Among the inadequacies pointed out by Süssmayr's critics is the paltry fugue in the Sanctus
movement for the "Hosanna in excelsis."
The "Benedictus," in its role as centerpiece of the larger Sanctus movement, is a more elaborate piece, scored for the quartet of soloists. Setting this text for one or more soloists follows a standard eighteenth-century tradition.
Because the
"Sanctus" is part of the ordinary of the Mass, Süssmayr would have had virtually hundreds of models – which unfortunately did not prevent him from writing in some incorrect harmonic progressions that continue to dog editors.

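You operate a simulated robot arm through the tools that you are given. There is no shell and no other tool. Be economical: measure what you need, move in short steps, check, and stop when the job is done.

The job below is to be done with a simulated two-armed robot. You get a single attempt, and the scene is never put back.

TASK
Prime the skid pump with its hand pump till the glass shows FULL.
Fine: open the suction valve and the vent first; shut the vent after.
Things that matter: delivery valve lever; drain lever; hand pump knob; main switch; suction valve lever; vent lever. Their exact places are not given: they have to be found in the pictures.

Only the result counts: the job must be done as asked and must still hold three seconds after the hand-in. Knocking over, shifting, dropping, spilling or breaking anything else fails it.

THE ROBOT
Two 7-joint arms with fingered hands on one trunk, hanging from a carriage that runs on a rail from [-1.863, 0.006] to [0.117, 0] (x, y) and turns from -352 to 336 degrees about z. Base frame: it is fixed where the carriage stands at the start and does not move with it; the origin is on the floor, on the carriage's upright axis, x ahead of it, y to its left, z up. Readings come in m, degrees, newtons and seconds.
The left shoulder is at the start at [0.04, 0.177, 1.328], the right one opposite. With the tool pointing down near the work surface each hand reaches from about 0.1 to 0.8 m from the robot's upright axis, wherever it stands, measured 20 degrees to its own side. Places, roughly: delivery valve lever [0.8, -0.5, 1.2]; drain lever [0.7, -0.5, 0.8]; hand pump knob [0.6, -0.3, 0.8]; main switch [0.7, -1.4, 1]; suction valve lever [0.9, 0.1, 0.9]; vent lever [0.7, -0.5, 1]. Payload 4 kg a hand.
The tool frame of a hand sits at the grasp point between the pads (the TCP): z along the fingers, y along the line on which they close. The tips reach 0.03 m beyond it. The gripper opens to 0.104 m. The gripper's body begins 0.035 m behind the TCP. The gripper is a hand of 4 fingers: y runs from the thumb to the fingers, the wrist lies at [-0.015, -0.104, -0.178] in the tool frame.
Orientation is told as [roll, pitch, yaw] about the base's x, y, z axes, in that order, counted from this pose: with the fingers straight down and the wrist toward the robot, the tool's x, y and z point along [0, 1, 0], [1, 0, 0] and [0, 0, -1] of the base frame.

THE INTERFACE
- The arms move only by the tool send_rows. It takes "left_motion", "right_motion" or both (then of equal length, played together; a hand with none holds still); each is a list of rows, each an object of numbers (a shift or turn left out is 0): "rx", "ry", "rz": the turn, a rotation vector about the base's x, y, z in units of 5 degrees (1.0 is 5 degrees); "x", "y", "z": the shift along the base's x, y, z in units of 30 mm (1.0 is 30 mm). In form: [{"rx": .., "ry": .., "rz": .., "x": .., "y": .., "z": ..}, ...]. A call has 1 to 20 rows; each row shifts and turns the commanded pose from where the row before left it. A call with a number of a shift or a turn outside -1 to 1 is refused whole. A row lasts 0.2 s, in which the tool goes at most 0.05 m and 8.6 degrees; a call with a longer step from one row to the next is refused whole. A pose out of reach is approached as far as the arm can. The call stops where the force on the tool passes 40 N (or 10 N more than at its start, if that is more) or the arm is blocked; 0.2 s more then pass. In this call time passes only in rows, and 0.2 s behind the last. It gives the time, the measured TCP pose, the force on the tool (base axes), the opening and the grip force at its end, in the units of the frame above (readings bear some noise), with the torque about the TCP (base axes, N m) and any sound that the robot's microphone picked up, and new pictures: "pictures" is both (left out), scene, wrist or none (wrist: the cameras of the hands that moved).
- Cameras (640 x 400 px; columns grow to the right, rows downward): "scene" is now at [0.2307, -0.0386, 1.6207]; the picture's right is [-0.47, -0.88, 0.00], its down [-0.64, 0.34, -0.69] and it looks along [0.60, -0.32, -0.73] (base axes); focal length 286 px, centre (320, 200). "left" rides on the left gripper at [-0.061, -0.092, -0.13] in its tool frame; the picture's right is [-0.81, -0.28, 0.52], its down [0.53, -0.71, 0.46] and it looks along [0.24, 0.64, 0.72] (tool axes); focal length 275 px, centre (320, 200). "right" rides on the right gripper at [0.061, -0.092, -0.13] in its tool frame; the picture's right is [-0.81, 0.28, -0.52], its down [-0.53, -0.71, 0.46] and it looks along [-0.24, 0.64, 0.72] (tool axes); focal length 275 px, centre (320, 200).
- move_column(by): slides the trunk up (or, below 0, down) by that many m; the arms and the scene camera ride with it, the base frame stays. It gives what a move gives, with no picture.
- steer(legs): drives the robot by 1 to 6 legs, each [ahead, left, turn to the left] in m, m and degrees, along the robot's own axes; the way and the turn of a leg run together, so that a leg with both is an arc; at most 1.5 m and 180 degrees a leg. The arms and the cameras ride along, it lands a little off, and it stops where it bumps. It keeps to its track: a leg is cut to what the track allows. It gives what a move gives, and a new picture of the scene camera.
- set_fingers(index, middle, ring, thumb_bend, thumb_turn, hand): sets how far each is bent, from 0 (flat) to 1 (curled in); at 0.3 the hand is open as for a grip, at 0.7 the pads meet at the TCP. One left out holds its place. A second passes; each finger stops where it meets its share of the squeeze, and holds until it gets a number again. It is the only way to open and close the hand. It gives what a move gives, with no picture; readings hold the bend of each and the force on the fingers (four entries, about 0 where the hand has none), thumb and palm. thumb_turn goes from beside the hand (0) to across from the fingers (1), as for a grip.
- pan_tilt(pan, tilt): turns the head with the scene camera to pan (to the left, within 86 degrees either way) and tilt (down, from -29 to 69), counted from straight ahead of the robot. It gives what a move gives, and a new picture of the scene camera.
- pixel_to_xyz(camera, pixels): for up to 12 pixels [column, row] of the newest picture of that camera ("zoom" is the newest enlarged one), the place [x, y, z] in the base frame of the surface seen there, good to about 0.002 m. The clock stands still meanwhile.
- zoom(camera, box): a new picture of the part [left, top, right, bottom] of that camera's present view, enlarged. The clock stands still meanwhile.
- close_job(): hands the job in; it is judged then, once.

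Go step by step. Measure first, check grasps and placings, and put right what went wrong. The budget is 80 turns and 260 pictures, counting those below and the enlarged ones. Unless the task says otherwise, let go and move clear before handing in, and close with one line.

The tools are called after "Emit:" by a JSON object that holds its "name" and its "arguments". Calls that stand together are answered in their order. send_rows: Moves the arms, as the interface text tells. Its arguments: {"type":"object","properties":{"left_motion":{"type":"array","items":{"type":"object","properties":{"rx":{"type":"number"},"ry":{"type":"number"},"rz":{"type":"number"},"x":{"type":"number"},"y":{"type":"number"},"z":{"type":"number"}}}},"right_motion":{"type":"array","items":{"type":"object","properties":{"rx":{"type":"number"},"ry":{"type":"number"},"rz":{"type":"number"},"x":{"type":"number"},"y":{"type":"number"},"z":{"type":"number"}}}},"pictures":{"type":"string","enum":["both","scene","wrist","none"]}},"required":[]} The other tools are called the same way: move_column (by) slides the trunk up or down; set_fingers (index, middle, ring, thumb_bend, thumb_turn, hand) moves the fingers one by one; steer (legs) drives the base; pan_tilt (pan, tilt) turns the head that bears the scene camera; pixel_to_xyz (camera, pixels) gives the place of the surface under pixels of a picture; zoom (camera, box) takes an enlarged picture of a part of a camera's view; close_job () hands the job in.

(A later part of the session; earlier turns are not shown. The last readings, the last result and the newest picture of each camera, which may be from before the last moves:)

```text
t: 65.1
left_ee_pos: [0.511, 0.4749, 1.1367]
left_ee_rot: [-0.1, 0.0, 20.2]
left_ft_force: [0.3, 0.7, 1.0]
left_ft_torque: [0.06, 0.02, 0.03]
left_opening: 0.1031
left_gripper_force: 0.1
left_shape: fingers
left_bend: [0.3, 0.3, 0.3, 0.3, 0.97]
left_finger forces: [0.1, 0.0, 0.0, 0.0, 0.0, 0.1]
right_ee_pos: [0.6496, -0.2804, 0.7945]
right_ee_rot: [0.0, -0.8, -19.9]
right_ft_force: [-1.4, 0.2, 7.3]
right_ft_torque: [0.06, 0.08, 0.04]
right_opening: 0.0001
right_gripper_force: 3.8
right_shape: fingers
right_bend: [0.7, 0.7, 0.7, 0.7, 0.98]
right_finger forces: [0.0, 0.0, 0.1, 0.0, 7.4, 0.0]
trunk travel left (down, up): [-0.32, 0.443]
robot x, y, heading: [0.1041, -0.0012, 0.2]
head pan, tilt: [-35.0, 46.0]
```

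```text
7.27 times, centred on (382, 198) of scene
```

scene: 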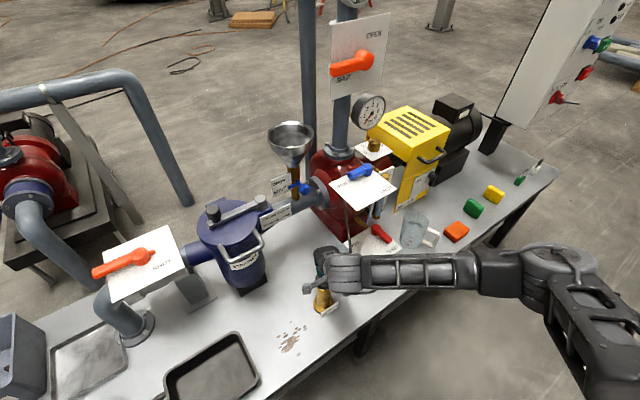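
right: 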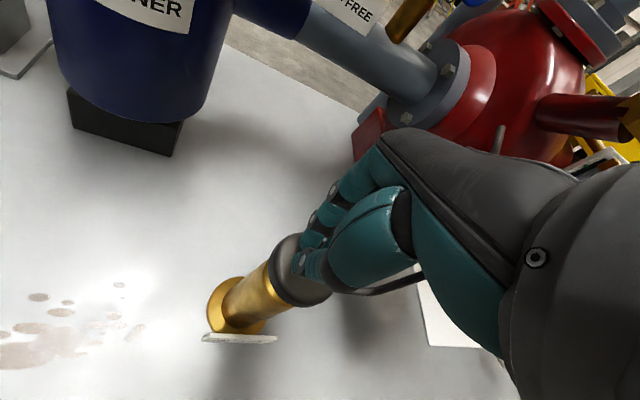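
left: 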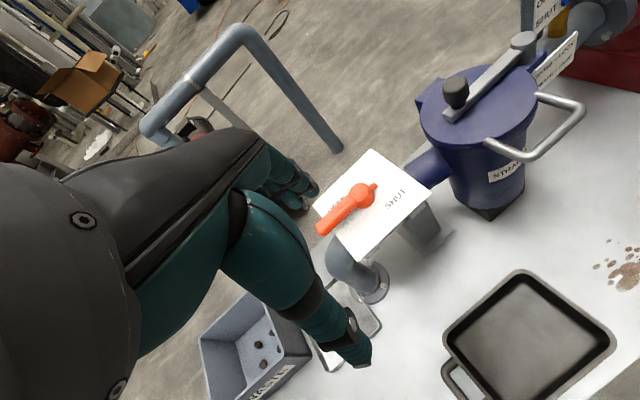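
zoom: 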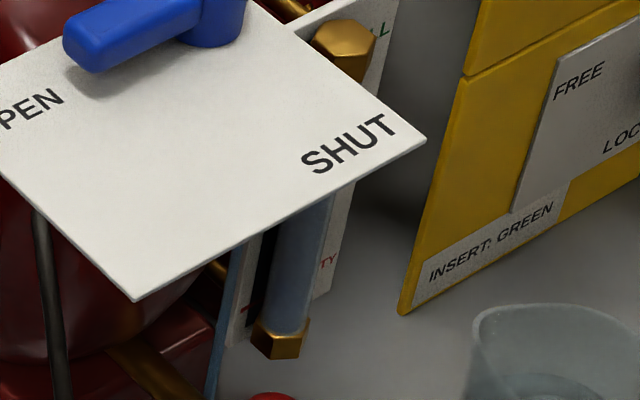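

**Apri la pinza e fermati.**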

The "Agnus Dei," also part of the ordinary
of the Mass – although substituting the text, "dona eis requiem" (grant
them rest) for "dona nobis pacem" (Grant us peace) – is also more effective than the
"Sanctus." Süssmayr conceived it as a final fervent plea, its minor key giving it more than a hint of fear that it might not be granted.
As mentioned above, Süssmayr
recycled the soprano solo from the Introit and the "Kyrie"
fugue for the setting of the Communion, "Lux aeterna, luceat eis" (May eternal light, shine on them). And it is certainly conceivable that Mozart had conveyed to his friend and student that he wanted the entire Requiem to be cyclical in this manner.
Finally, it should be noted that everyone from musical scholars to the general public has been so focused on Mozart's internal drama surrounding the Requiem that little attention has been paid to its place in music history. While there were concerted Requiem Masses starting from the early seventeenth century, many of them commissioned for the funerals and/or memorials of European princes, most of them have been lost to posterity. Those few that remain have never achieved sufficient interest to be championed even by the early music movement. Excerpts from the Requiem
Mass were also set to music for large orchestra and operatic soloists –
particularly the "Dies irae." Given Mozart's groundbreaking innovations as a musical dramatist, it is probably fair to posit that none of the predecessors had achieved such dramatic coherence and power. Certainly, the great subsequent settings of the Requiem owed much to this fragment and its unfortunate creator.